--- BEGIN EXTRACT TO READ ---

Investments in irrigation are central to raising productivity in agriculture [14,15,16]. Funding for and interest in irrigation waned in the 1980s due to environmental concerns, mismanagement of irrigation projects, and lack of donor support. Irrigation projects have not yielded expected returns and have suffered from poor governance, lack of market integration, and the degradation and consequent abandonment of irrigated land [17]. Pittock, Bjornlund and van Rooyen argue that the underperformance of irrigation in Africa is due to central control, which has resulted in a misalignment between government objectives and the needs of farmers [18].
Traditional irrigation has long been practiced in sub-Saharan Africa, but commercial-scale systems have yet to be put in place. North Africa has a relatively high percentage of irrigated land, but most countries south of the Sahara are largely dependent on rainfall. Zimbabwe is a case in point: in 1980–81, the country produced an annual harvest of 2 million tons of maize. Following a drought the next year, annual harvest fell to 1.4 million tons. By 1983 the annual harvest had plummeted to 600,000 tons due to lack of adequate irrigation to provide a buffer against erratic rainfall patterns [19]. In 1982 only seven African countries had 10 percent of their total cropped area irrigated [19]. This situation has remained largely unchanged, as there has been little investment in irrigation over several decades.
Irrigated farmland often yields two or more times the yield of land that is solely dependent on rainfall. However, a set of challenges—identified more than three decades ago—has prevented the large-scale adoption of irrigation in many African countries. These roadblocks include the high cost of large-scale irrigation systems in Africa compared with other parts of the world, as well as technical complexities arising from the topography of the land and the flow of major rivers [19]. Two-thirds of the region’s irrigated area is concentrated in five countries: Egypt, Madagascar, Morocco, South Africa, and Sudan [20].
These challenges must be overcome in order for Africa to grow more food. Production of rice, a common staple in sub-Saharan Africa, has the potential for much higher yields. Otsuka and Muraoka pointed out that 80 percent of lowland paddy fields in sub-Saharan Africa are rainfed [21]. Rice yields in Madagascar, the country with the largest harvested rice area, are relatively high—partly because the irrigation ratio in the country is about 50 percent. Table 1 describes the state of irrigation in Africa.
There is vast potential for irrigation development in sub-Saharan Africa, given the available water resources and the population of farmers that could benefit from productivity gains [20]. Employing a spatial production allocation model, You and colleagues showed that the amount of land that can be irrigated in Africa over 50 years is about 24 million hectares. They also estimated the internal rate of return for a small-scale irrigation project to be 28 percent, compared with 12 percent for a large dam-based project [20].

--- END EXTRACT TO READ ---
--- BEGIN DATASET EXTRACT ---

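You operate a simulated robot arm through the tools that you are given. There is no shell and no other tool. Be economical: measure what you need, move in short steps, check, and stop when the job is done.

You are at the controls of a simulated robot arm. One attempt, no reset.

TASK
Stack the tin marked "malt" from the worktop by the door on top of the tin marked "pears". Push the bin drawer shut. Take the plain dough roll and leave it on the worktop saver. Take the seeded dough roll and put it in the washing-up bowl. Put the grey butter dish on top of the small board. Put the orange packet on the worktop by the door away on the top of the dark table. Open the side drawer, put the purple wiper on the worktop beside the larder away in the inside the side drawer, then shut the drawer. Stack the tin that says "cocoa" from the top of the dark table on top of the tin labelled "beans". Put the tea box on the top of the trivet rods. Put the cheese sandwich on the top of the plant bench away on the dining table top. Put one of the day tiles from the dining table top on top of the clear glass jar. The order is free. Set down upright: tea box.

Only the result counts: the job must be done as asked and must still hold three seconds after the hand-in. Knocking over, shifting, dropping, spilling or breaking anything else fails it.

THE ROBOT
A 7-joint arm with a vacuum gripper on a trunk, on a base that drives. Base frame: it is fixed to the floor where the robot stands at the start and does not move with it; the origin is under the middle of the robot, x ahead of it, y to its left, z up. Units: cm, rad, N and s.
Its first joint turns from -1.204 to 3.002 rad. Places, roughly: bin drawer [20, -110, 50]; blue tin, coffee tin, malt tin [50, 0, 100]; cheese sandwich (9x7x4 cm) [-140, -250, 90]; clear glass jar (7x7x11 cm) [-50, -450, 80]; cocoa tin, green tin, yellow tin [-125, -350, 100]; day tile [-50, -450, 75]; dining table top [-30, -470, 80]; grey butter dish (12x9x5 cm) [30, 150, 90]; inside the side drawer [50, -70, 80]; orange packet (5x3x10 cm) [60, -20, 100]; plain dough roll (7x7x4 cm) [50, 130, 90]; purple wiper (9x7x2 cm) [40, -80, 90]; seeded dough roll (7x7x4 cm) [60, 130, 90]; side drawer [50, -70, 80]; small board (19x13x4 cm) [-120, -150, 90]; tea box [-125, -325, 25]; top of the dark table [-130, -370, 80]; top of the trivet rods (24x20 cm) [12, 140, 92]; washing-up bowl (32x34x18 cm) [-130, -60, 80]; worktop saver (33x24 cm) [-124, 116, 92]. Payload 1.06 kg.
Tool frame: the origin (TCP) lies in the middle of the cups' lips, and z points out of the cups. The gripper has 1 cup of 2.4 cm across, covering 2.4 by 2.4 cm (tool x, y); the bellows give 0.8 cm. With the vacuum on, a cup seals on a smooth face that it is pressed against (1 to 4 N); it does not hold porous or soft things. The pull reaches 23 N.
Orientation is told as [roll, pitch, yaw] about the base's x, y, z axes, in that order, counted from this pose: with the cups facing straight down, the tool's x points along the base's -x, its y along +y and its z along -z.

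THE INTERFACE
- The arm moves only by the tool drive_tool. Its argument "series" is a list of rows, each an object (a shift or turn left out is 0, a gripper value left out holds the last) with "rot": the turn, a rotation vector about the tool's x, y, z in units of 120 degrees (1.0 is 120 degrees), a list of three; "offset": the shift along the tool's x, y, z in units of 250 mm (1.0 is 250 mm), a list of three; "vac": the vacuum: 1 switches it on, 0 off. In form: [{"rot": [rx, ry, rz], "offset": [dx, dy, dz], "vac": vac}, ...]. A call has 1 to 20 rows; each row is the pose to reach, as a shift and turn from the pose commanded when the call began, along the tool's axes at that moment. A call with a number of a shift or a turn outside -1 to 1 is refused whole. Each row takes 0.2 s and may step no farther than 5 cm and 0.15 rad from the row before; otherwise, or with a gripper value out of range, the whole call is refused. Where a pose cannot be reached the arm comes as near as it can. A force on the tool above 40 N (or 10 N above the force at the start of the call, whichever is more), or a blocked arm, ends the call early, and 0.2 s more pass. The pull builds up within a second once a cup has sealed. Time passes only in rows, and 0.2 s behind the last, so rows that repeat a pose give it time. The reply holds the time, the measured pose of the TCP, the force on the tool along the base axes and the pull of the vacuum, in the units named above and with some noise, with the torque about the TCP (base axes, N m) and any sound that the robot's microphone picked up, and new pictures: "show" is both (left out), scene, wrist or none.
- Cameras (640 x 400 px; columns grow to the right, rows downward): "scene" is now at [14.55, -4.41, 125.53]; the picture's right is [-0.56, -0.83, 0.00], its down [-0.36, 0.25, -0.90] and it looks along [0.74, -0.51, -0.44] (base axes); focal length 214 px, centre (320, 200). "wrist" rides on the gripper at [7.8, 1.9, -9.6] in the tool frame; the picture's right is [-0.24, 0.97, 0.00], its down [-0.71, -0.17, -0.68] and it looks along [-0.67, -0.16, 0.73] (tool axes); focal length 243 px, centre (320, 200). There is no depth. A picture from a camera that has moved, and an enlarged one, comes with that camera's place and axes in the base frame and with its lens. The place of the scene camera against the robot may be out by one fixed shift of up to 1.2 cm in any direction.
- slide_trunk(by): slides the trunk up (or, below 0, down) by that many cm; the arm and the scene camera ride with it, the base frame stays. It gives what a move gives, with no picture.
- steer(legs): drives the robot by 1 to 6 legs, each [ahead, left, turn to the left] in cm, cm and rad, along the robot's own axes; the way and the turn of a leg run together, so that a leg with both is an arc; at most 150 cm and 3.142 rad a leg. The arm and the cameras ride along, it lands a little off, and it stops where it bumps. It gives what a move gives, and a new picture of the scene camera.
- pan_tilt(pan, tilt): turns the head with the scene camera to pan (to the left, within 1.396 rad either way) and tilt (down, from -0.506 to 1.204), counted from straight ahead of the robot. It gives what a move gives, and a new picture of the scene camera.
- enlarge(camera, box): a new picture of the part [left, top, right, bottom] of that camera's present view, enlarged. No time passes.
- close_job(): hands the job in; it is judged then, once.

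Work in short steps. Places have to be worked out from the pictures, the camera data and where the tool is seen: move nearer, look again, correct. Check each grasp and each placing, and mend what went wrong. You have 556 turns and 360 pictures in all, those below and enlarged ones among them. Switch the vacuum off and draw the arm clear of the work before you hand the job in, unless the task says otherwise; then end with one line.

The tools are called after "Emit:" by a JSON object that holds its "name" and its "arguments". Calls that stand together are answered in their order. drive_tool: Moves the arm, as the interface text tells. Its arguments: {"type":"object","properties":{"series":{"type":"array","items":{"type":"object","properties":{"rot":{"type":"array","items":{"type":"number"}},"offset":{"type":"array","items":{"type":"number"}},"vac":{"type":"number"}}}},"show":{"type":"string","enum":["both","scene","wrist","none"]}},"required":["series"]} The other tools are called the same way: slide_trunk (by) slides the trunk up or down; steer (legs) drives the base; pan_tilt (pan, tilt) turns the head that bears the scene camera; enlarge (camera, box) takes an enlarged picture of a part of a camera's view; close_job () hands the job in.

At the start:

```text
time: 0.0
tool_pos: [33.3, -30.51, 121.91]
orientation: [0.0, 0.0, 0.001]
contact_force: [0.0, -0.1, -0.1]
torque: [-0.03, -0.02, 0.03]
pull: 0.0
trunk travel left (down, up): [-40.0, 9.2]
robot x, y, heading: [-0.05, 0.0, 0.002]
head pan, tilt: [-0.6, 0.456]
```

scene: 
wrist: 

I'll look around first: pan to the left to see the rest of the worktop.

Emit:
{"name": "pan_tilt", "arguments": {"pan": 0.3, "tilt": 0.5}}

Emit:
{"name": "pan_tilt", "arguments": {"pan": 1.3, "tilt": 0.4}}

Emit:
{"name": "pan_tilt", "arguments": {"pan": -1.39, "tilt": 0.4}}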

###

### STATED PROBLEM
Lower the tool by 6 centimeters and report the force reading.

--- END DATASET EXTRACT ---

Write what comes next in the extract to read.

There may be greater potential for small-scale irrigation systems than for large ones. Merrey examined the recent renewed focus in international development on large-scale irrigation investments in sub-Saharan Africa, concluding that these projects often do not achieve the aims set out in project documents and that, in fact, large-scale projects have often been effective only when designed to support small-scale projects [23]. Other reasons for the unfavorability of larger projects include: (1) the lack of economic viability (for example, a 2020 study [24] found that a large-scale irrigation project like the one in Mwea, Kenya, if constructed today, would be only minimally viable and with an unrealistically high rice price, similar to that seen during the mini–rice crisis of 2008–13); (2) the tendency for even well-performing projects to suffer from deterioration due to lack of finances and human resources to provide regular maintenance; and (3) the fact that large-scale investments are more expensive per beneficiary than small-scale projects. Merrey [23] concluded that governments have incentives to attract large projects that generate votes and provide opportunities for employees of public irrigation agencies. International institutions are also positioned to make investments in large projects that do not require building the same kinds of support systems that farmer-led irrigation would require.
Small-scale irrigation, also known as distributed irrigation, has the advantage of lower unit cost, better performance outcomes, and environmental benefits in terms of reducing soil salinization, all as compared with large-scale irrigation projects. Some international lending institutions are partnering with local smallholder agricultural extension programs to provide financing to farmers for such small-scale projects [25]. For smallholder farmers in rural areas, solar-powered pumps are gaining traction. Diesel pumps cost about USD 400, with additional expenditures needed for maintenance and fuel. Small-scale solar water pumps, which have lower maintenance costs and do not depend on diesel, cost between USD 600 and USD 2000; financing is available with monthly payments ranging between USD 20 and USD 75. This solution has proven to be costly for some, but is a viable alternative for many smallholder farmers [26].
A randomized experiment that assigned some northern Benin villages photovoltaic-powered drip irrigation units (PVDIs) found increases in these villages’ living standards relative to nonbeneficiaries [27]. Further, in villages that received PVDIs, vegetable consumption increased to the recommended daily allowance. The authors showed that newer technologies can reverse historical trends; until recently, small-scale irrigation schemes in sub-Saharan Africa have mostly been unsuccessful.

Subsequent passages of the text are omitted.